== Dataset content

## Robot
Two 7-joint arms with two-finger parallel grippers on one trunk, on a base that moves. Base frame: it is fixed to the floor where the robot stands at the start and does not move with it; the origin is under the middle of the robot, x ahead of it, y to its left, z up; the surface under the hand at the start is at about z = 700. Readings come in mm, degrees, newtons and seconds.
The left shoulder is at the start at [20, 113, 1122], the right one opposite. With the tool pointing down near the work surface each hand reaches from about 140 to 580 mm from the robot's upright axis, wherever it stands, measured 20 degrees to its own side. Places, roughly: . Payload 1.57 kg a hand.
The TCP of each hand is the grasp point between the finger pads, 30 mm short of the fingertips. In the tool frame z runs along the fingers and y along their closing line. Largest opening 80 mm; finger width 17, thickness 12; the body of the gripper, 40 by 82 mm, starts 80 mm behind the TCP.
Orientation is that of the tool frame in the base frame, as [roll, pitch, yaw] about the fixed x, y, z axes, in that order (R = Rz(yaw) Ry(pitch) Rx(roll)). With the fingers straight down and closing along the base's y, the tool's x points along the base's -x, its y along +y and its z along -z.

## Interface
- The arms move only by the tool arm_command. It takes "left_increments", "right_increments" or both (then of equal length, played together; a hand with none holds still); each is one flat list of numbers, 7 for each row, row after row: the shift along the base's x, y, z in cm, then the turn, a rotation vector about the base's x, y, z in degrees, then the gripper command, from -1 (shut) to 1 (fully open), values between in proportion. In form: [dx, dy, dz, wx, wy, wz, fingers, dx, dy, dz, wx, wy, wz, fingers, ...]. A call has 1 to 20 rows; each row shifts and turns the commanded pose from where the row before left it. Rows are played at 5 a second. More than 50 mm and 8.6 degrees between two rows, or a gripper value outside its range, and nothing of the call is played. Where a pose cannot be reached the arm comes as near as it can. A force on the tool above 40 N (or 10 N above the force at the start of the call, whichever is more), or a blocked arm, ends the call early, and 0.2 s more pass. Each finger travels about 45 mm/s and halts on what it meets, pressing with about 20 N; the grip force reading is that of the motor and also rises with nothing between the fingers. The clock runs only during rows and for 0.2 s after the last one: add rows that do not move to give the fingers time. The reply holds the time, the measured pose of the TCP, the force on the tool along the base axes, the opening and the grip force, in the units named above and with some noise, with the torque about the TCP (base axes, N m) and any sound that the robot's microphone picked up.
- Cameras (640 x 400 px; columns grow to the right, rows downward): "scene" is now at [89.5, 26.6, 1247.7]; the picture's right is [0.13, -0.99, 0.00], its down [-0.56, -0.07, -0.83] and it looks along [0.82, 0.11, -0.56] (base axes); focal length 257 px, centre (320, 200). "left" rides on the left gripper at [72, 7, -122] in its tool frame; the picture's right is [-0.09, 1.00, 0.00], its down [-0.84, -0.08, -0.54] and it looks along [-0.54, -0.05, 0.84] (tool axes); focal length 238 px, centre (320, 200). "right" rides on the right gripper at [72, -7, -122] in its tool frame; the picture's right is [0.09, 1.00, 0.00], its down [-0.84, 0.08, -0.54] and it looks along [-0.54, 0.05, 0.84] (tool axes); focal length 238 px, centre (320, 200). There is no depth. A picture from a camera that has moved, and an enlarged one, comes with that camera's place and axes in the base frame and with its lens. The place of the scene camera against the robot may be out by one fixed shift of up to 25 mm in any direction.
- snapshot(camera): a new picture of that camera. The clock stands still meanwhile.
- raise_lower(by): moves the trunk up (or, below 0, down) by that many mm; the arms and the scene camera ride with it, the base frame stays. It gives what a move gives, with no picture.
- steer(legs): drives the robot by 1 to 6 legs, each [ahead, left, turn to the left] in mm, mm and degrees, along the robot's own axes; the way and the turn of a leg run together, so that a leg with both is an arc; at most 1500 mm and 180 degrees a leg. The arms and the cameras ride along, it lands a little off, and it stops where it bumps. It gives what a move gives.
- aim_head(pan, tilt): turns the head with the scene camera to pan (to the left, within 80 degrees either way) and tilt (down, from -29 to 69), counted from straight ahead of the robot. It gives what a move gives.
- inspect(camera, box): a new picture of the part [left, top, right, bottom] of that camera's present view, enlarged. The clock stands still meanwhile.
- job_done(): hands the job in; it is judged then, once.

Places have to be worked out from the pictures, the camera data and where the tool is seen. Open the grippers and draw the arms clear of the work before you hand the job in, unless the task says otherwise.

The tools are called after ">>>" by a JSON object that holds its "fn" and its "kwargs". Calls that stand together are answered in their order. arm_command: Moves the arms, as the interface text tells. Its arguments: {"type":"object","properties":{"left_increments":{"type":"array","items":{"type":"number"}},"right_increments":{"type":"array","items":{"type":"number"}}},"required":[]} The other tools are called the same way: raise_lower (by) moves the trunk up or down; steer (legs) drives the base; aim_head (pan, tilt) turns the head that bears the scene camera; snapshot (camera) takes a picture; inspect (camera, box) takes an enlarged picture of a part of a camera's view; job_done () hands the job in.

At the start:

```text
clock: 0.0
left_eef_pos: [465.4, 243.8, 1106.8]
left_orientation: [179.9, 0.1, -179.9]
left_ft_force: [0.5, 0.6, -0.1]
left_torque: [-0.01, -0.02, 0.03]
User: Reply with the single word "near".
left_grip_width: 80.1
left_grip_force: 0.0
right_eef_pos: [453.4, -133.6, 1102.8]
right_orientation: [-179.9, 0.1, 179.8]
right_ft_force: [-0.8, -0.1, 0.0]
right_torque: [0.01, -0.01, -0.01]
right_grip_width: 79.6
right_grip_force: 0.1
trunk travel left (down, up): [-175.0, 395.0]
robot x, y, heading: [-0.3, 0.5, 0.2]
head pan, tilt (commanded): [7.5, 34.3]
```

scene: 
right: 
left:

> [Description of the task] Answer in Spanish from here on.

====

Only the lines from the beginning of the material to the line containing "The left shoulder" should be echoed, verbatim and in full.

> [Output for this exercise]
## Robot
Two 7-joint arms with two-finger parallel grippers on one trunk, on a base that moves. Base frame: it is fixed to the floor where the robot stands at the start and does not move with it; the origin is under the middle of the robot, x ahead of it, y to its left, z up; the surface under the hand at the start is at about z = 700. Readings come in mm, degrees, newtons and seconds.
The left shoulder is at the start at [20, 113, 1122], the right one opposite. With the tool pointing down near the work surface each hand reaches from about 140 to 580 mm from the robot's upright axis, wherever it stands, measured 20 degrees to its own side. Places, roughly: . Payload 1.57 kg a hand.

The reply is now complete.